Work to complete:
Identify the lines that contain the string "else", then copy each of them.

Data excerpts:

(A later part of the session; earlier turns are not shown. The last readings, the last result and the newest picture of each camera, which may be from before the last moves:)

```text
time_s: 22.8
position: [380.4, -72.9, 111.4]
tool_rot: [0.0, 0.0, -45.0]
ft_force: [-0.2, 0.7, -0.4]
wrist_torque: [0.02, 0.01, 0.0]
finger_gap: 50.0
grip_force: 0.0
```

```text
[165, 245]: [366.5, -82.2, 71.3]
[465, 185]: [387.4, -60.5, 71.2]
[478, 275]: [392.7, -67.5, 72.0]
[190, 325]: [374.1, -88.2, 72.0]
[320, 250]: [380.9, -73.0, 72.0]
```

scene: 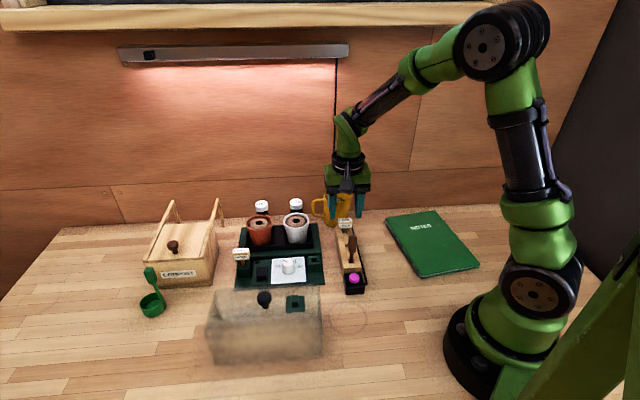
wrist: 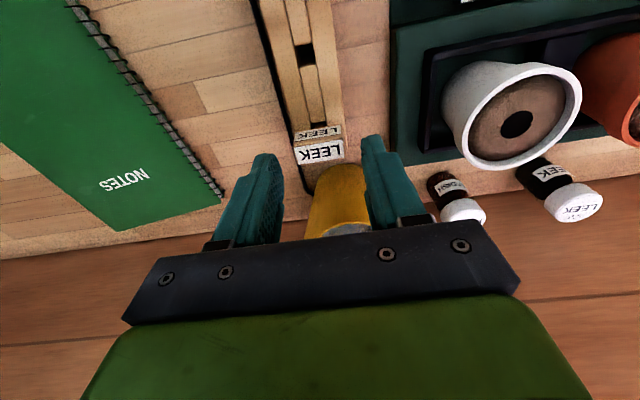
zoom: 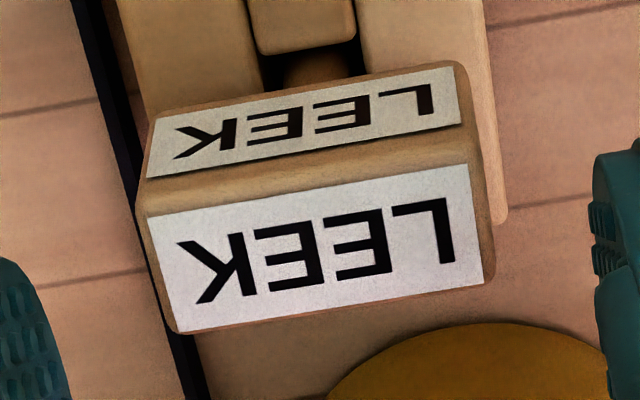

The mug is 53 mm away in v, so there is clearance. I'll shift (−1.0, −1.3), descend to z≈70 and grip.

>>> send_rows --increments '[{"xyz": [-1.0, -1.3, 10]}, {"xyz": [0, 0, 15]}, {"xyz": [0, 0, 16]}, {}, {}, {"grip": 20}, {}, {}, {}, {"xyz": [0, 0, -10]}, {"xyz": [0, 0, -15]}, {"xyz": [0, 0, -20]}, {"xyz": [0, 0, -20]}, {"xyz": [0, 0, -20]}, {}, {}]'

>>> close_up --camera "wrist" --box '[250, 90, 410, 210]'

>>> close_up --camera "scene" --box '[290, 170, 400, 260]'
...
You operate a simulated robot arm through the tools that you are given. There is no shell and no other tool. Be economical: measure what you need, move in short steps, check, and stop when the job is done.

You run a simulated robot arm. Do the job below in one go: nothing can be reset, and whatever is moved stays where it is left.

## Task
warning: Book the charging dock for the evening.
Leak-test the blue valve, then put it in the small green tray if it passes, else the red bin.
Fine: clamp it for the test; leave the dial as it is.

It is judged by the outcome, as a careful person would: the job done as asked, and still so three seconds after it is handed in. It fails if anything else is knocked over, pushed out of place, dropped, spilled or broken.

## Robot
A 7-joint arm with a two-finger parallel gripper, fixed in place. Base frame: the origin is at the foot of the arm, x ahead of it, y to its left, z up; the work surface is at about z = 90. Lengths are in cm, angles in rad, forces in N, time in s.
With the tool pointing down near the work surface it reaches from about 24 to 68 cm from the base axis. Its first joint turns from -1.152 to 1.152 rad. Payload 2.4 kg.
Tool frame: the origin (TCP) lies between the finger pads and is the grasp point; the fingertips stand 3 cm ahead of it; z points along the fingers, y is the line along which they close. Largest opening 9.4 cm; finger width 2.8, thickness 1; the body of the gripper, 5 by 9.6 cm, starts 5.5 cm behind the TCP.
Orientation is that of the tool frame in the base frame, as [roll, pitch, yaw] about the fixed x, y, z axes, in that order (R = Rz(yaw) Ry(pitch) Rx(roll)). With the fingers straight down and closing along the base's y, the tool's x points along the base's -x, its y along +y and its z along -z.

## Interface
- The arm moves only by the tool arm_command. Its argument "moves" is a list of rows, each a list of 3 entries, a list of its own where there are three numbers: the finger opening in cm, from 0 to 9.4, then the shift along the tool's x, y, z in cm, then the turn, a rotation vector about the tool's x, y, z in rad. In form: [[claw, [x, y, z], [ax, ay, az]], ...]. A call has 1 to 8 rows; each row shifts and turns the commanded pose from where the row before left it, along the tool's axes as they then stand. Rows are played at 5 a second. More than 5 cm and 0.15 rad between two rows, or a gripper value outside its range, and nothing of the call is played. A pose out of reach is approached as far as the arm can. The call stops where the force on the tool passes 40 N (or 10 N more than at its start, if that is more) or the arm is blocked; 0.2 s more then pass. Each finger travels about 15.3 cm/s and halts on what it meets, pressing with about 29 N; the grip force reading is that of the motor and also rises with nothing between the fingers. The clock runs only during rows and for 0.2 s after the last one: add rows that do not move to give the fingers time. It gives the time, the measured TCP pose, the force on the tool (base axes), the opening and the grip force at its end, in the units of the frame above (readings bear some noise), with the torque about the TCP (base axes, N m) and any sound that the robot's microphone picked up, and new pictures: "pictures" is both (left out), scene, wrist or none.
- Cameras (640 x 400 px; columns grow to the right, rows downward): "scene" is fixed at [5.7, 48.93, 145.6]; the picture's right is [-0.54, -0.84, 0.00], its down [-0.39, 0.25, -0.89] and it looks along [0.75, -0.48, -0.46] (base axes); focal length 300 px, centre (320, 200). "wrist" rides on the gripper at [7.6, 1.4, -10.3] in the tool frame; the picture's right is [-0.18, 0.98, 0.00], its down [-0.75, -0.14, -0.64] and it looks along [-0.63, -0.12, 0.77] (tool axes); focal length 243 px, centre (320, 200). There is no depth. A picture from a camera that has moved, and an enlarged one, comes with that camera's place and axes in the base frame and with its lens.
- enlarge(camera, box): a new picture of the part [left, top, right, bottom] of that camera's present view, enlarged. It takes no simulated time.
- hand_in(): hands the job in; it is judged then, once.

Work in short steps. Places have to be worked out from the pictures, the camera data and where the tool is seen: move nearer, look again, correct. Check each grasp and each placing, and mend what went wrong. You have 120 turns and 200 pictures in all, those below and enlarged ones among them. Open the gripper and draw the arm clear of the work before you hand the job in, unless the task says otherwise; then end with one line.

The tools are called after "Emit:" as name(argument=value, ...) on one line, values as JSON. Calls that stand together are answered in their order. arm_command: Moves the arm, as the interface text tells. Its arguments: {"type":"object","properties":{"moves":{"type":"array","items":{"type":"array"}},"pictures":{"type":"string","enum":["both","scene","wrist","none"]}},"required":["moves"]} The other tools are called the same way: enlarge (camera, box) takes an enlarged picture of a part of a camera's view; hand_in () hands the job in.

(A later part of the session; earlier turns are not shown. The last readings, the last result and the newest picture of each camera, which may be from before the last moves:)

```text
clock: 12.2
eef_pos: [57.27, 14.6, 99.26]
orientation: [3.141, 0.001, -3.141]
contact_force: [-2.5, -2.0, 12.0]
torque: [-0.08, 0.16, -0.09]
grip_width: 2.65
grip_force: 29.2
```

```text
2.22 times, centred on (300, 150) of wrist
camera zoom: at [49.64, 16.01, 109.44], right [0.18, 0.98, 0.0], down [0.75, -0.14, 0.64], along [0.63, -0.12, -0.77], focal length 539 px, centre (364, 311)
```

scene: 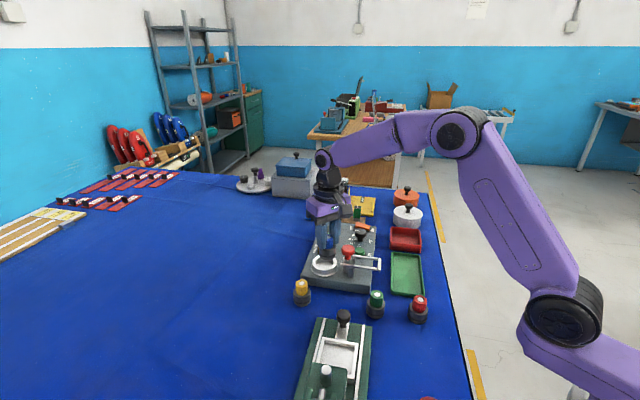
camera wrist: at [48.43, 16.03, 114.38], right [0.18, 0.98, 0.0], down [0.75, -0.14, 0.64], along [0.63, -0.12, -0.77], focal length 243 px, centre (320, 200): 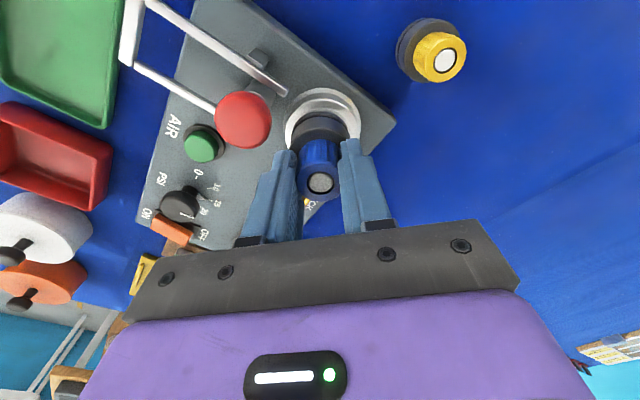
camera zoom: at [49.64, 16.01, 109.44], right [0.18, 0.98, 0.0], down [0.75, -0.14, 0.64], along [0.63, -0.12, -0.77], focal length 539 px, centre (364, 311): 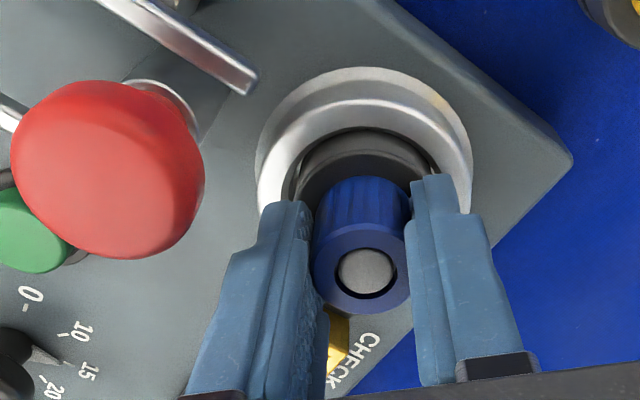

Result:
Leak-test the blue valve, then put it in the small green tray if it passes, else the red bin.
It is judged by the outcome, as a careful person would: the job done as asked, and still so three seconds after it is handed in. It fails if anything else is knocked over, pushed out of place, dropped, spilled or broken.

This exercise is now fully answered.